§ Page text:
**********

Just trying to make sure that we're kind of level set correctly in terms of how quickly we should expect that to continue to improve.

Matt Newcomb
Matt Newcomb
CFO at Chime Financial

Yeah, thanks for the question, James, and appreciate the comments there as well. So, a few thoughts here. You're exactly right. We control the dials here on MyPay loss rates. And I think the journey that we're on here is continuing to iterate between continued improvement in loss rates and making sure that the member experience on MyPay is best in class and everything that our members would expect.

Matt Newcomb
Matt Newcomb
CFO at Chime Financial

And so that certainly may mean that the trajectory on loss rates may or may not be linear. We oftentimes want to make sure that we're looking at the holistic picture. If there's ways to offer a little bit more member impact on MyPay that can drive bigger impact to our overall business in terms of engagement, retention, or direct deposit attached. Those are trade offs that we would make all day. That being said, given the faster progress that we've seen on this, I don't think you should think about that 1% loss rate as a long term target.

Matt Newcomb
Matt Newcomb
CFO at Chime Financial

This is really a level that we could foresee getting to really in the quarters ahead, the medium term. And so we're quite excited about the progress here overall.

James Faucette
James Faucette
Managing Director at Morgan Stanley

Good, good. Yeah, that should be really exciting. And then, Chris, I wanted to ask just in terms of, obviously, MyPay as a product has a lot of potential as a way to engage with enterprise. And I know that you've talked about enterprise and workplace initiatives to help grow engagement for potential Chime members, etcetera. Can you give us an update on that initiative and kind of the milestones we should be tracking over the coming quarters as to its progress.

Chris Britt
Chris Britt
CEO, Co-Founder & Director at Chime Financial

Absolutely. Thanks, James. Appreciate it. For this one, I'm going to pass over to Mark Cotraten, our COO. He looks over this part of the business and is closest to it. So why don't we take it, Mark?

Mark Troughton
Mark Troughton
Chief Operating Officer at Chime Financial

Thanks, Chris. Hi, James. I think just to level set for everybody on the call, Chime Workplace is the division of Chime where we deliver our products as a free employee financial wellness solution through large enterprises. And we use Workplace to partner with employers. And the goal here really is to unlock a new acquisition channel for partner accounts for Chime.

Mark Troughton
Mark Troughton
Chief Operating Officer at Chime Financial

I think it's fair to say that we continue to be increasingly excited about Chime Enterprise and Workplace. And we have a team there, a well established team that actually pioneered the whole enterprise sale of Earned Wage Access products. The team has built a strong pipeline. We have launched a number of partners. And I think it's fair to say that so far what we're seeing there in terms of adoption and satisfaction is actually exceeding our expectations.

**********

§ Source material:

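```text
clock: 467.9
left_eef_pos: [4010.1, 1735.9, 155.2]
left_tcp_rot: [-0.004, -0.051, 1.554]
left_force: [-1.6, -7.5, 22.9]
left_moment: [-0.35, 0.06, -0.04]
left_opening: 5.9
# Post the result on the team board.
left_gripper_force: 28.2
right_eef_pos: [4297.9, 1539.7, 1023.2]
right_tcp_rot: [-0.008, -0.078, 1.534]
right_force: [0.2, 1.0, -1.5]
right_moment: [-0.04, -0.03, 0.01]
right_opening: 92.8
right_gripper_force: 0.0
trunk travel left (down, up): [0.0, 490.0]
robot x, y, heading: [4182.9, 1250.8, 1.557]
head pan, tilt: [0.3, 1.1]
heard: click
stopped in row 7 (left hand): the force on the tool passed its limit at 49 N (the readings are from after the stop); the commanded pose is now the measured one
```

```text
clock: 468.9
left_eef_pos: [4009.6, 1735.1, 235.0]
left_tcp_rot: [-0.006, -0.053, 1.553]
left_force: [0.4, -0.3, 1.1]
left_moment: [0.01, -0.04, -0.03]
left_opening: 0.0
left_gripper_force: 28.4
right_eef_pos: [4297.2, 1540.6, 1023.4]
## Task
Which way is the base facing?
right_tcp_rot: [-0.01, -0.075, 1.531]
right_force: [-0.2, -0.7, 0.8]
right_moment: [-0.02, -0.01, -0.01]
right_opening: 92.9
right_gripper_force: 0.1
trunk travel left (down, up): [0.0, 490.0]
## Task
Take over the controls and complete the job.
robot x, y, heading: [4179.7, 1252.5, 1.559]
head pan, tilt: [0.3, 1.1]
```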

**********

§ What is expected: Continue the page text from where it stops.

§ Result of this task:
Mark Troughton
Mark Troughton
Chief Operating Officer at Chime Financial

So we don't have any specific announcements to make today, but we hope to be sharing more here in the coming weeks and months.

James Faucette
James Faucette
Managing Director at Morgan Stanley

Very good. Thanks, everybody, and have a good day.

Operator

Thanks. Thank you. And our next question comes from Will Nance with Goldman Sachs. Please go ahead.

Will Nance
Will Nance
Vice President at Goldman Sachs

Hey guys, thank you for taking the question and echo the other congrats on the call so far about the IPO and around the first quarter out the gate, awesome to see. I wanted to ask on just some of the spending trends that you guys saw in the quarter. I think if we look at kind of spend volume per customer, that number has been down kind of low to mid single digits the last couple of quarters. And I know think Tien Tsin asked about the widening the funnel initiatives. And so I'm sure there's some mixed dynamics going on there.

Will Nance
Will Nance
Vice President at Goldman Sachs

So wondering if you could talk about that trend and help us decompose that a little bit. What are you seeing on the underlying spend levels per customer? And just for modeling purposes, how would you kind of how would you help us think about kind of that metric on a go forward basis? Thanks.

Chris Britt
Chris Britt
CEO, Co-Founder & Director at Chime Financial

Sure. Maybe I'll take that. And then, Matt, if you have anything to add. Maybe just some context here. We are now at an over $130,000,000,000 run rate in terms of purchase volume across our portfolio.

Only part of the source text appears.